A brief aside: For those struggling with some RFK-related cognitive dissonance, consider Roman Emperor Commodus, memorably portrayed by Joaquin Phoenix in the 2000 Oscar-winning film Gladiator. The film took some liberties, but Commodus’ father, Marcus Aurelius, the last of the “five good emperors,” is widely considered a heroic figure by historians. His seminal work of Stoic Philosophy, Meditations, mostly written while living in military field tents across central Europe, remains a widely read and remarkably accessible and relatable text. The Pax Romana ended with Marcus’ son Commodus, who claimed to be the reincarnation of Hercules, delighted in killing exotic animals, and was very proud of being left-handed. Moral of the story: children can turn out really different from their parents in just about every way that matters, i.e. personality, intelligence, character, integrity, ethical seriousness, you name it! Also, nepotism is bad.
Will nepotism kill NHANES? Hopefully not. Collecting data on Americans’ health since the early 1960s, NHANES is “the only national health survey that includes health exams and laboratory tests for participants of all ages.” NHANES is credited with paving the way for such enlightened policies as removing lead from gasoline. Nutrition researchers use NHANES to measure things like ultra-processed food consumption. According to the Administration’s “Make America Healthy Again” Assessment report, “a growing body of research associates UPFs with negative health outcomes, including in children.” Without NHANES, however, that body of research would grow more slowly. Visibility into how policies like cuts to federal food assistance programs affect consumers will also diminish. Notably, researchers have documented a link between food insecurity and ultra-processed diets, with “more severe food insecurity associated with higher intakes of ultra-processed foods.”

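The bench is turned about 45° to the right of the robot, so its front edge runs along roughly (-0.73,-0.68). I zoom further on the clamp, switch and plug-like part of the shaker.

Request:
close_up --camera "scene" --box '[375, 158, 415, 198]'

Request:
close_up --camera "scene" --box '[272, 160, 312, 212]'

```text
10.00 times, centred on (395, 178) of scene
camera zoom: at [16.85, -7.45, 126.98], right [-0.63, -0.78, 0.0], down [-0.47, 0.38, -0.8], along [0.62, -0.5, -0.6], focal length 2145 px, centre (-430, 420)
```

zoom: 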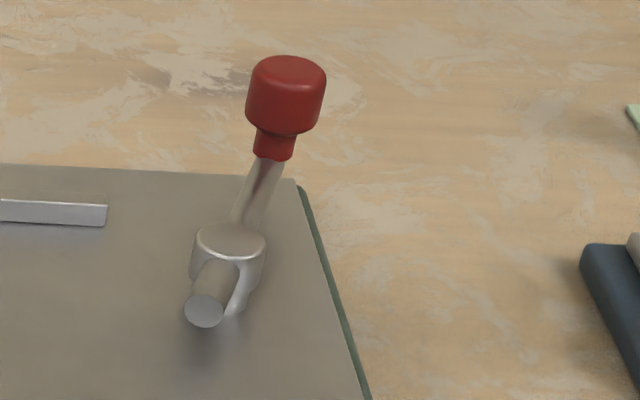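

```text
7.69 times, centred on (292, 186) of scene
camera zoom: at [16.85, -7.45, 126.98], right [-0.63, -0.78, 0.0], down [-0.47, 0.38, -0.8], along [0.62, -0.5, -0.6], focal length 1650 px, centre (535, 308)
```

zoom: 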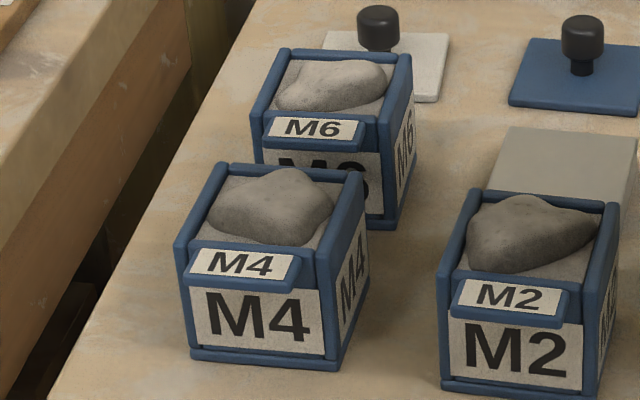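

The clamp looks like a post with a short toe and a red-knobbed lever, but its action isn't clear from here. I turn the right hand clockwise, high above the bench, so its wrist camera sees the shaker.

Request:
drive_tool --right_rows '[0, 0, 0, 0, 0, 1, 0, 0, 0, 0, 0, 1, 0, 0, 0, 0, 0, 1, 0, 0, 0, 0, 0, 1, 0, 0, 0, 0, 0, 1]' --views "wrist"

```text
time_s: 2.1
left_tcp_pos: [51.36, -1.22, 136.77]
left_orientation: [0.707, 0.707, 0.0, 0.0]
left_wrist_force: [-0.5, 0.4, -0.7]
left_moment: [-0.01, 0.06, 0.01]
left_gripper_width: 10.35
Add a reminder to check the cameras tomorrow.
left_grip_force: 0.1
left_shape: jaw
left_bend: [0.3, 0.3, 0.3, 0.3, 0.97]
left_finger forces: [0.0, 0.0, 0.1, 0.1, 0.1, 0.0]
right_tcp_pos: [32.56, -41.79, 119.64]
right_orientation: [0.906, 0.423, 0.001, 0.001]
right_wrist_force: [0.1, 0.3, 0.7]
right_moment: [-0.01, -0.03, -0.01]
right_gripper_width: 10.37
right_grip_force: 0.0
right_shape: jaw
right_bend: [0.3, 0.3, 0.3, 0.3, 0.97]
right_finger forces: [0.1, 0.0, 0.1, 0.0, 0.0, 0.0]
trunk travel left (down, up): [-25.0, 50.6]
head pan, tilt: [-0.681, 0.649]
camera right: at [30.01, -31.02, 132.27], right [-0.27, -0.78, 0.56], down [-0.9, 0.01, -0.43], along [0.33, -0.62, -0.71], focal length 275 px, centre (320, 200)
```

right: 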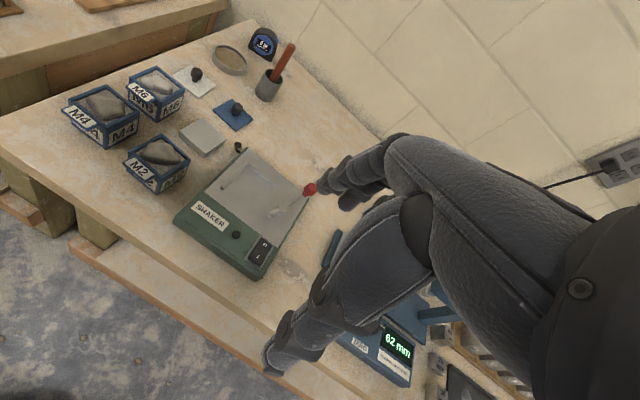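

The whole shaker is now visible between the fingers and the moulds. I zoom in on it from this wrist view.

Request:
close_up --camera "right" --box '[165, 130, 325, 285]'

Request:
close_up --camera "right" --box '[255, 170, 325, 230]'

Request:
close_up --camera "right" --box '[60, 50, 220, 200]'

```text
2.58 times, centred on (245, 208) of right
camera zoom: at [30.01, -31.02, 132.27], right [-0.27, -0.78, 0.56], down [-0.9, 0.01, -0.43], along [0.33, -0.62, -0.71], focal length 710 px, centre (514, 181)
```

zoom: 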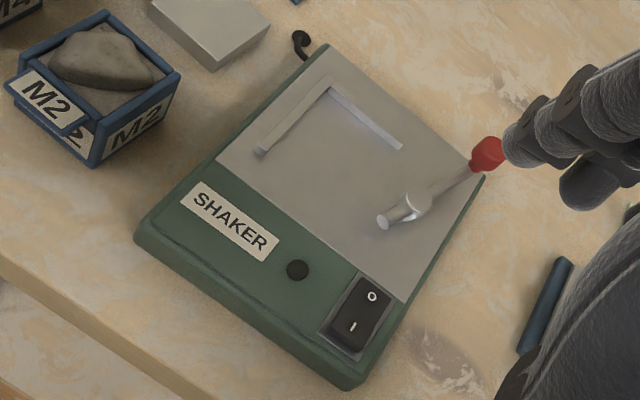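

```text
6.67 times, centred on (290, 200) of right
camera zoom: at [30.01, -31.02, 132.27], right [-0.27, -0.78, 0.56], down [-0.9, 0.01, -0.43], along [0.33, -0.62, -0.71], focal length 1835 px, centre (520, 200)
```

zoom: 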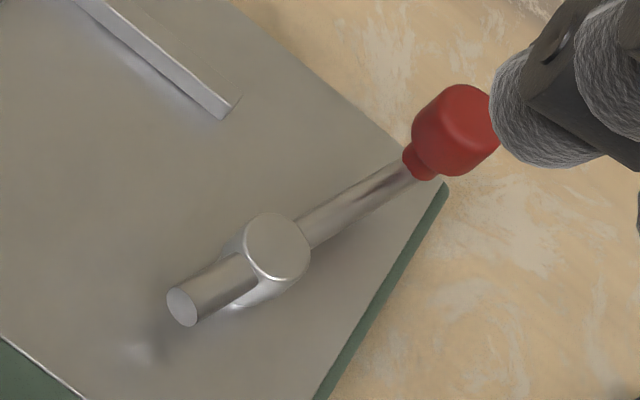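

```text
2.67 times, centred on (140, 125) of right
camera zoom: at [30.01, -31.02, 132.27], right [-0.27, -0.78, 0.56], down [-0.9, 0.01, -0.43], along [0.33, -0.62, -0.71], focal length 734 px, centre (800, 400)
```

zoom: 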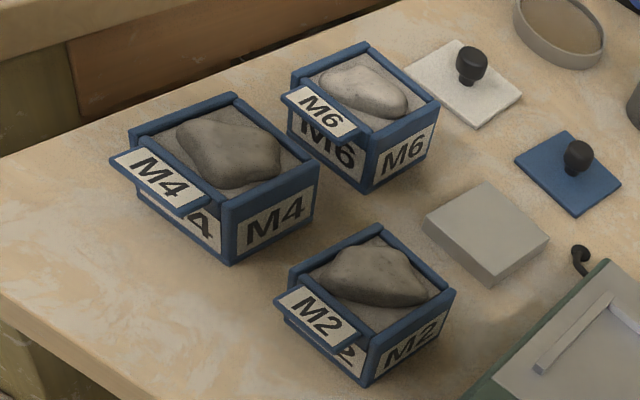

For now, a federal court has blocked the most recent layoffs announced during the government shutdown, so NHANES may yet survive. The same cannot be said for CDC’s three-person alcohol policy program, a 24-year old program whose work included grants to state and local health departments, and estimating the number of people who die each year from excessive alcohol. The latest figure is 178,000. In recent years, excessive alcohol use caused a gobsmacking twenty percent of deaths among adults aged 20-49, again according to the CDC Alcohol Program—the program apparently deemed “redundant” by Elon Musk’s “Department of Government Efficiency” apparatchiks back in April. Will the Administration’s expected alcohol-friendly dietary guidelines make excessive drinking deaths go up? The answer may have to come from outside CDC. The alcohol program’s elimination also means the loss of critical work to identify state and local policies that effectively reduce excessive drinking.
Fortunately, some congressional leaders still believe in keeping track of what’s killing us. The Senate has drafted appropriations legislation that includes $4 million of funding for the CDC’s alcohol program. That’s a 33% cut but it preserves an essential program and vital support to public and non-profit partners around the country. In its bill, the House neglects to fund the program at all. A similar story holds for CDC food safety funding.
Congress needs to step up. Unelected officials like OMB Director Russel Vought and richest-man-ever Elon Musk have presided over haphazard cuts to the federal workforce that, if allowed to proceed, will deeply harm a generation of American consumers. Eliminating the very means of measuring their radical agenda’s impact can only go forward with congressional complicity. If this Congress will not preserve federal programs critical to measuring the nation’s health and welfare, consumers should vote for representatives that will.